And Clemens? He battled. The Rocket needed 100 pitches to get through five tough innings. That included a 38-pitch marathon in the third, in which the Twins reached him for two runs. But there were glimpses of the Clemens of old. His fastball showed good signs of life. His legs looked intact, especially when he bounded off the mound to complete a 3-6-1 double play on Mauer. His splitter looked great in spots, except against Morneau, who reached base all four times he came up, with a walk, single, double and homer.

(The funniest moment of the game came when Morgan praised Clemens for his ability to keep the ball down. "Roger's very well-equipped to handle left-handed hitters, simply because he has the splitter," he said. "And that pitch moves down and away from them." Two pitches later, Morneau cranked a double to right-center on a splitter below the knees. "Sometimes left-handed hitters are better low-ball hitters," Morgan explained. "So some of these balls that he throws low they might be able to hammer.")

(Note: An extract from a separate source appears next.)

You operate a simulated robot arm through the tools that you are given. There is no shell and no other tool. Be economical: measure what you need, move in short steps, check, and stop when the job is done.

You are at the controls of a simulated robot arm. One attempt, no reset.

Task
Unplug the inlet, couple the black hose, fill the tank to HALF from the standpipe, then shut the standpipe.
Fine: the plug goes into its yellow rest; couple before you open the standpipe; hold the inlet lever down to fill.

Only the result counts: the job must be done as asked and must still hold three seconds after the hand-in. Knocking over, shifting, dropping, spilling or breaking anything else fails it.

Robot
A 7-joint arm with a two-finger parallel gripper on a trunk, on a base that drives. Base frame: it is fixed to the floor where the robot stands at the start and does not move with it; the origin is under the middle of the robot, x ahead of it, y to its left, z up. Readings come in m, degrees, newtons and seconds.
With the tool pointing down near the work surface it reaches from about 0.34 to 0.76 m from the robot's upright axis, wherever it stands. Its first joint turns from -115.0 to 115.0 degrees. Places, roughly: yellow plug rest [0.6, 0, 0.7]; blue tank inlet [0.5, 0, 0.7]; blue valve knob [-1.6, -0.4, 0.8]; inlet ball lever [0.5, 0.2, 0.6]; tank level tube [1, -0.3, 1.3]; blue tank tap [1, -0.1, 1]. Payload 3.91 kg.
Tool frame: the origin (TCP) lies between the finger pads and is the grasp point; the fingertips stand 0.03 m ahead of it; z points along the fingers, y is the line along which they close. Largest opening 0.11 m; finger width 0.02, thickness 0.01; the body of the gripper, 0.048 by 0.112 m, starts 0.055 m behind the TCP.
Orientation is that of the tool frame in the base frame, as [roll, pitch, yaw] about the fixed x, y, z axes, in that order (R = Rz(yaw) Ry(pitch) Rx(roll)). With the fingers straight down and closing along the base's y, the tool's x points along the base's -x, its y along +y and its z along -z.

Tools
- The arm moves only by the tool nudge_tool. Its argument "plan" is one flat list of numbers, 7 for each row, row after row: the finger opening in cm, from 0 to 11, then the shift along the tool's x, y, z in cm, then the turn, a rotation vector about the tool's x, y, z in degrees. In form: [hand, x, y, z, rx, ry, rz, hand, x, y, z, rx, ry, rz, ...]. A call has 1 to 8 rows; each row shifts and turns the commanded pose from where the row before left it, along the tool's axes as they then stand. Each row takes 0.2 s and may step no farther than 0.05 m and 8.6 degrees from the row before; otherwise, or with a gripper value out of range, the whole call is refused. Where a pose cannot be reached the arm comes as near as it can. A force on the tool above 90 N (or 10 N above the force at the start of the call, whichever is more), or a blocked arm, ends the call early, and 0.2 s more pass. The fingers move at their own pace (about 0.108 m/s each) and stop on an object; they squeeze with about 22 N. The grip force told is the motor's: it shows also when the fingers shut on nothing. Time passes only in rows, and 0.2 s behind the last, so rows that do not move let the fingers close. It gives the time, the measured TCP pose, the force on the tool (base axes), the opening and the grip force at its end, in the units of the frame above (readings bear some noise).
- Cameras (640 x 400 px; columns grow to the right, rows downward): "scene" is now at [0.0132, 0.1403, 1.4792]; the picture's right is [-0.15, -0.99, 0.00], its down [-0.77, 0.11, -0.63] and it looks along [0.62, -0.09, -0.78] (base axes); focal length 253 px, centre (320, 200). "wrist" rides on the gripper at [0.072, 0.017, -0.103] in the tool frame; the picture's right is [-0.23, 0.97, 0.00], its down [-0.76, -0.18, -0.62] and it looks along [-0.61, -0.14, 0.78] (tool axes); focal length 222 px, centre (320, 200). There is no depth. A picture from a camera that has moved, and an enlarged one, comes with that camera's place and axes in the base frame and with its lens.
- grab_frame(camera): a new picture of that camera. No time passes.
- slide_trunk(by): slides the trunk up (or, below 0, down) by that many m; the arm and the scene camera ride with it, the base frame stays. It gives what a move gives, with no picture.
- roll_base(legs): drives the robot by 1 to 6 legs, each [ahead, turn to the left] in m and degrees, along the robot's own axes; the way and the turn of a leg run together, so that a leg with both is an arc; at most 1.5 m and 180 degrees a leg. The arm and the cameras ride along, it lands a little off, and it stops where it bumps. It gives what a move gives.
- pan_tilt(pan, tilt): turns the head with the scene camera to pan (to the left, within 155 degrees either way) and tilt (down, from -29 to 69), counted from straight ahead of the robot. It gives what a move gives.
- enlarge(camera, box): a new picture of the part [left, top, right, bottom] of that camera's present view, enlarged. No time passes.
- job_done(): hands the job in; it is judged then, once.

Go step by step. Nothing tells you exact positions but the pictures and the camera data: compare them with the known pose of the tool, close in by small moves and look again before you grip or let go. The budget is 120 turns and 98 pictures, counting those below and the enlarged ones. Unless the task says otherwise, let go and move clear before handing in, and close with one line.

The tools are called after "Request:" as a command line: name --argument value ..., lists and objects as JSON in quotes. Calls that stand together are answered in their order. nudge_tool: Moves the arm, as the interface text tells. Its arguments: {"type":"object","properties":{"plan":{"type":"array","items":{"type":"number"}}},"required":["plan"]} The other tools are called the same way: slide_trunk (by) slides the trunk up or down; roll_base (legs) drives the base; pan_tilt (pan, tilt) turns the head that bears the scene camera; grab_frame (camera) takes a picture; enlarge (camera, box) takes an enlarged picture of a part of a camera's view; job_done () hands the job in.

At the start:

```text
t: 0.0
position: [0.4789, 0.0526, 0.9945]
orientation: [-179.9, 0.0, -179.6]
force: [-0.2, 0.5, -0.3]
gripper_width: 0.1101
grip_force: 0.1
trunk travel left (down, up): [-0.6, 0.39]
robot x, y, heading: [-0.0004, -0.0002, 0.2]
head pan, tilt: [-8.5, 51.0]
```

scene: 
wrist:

At game's end the two teams both sat with near-identical records, each with two great hitters, a suspect supporting cast, two aces and a great closer, both long shots to make the playoffs this year. Who's got the better future? Consider this: Liriano was born less about seven months before Clemens threw his first big-league pitch.

Yikes. The Astros might want to think again about the Clemens comeback plan. In fact, they might be best off sending him home again with Debbie. The team needs more talent, pronto. Just two more to go to match Vern and VaNita.

Jonah Keri is the editor and co-author of the new book Baseball Between the Numbers. You can reach him at jonahkeri@gmail.com.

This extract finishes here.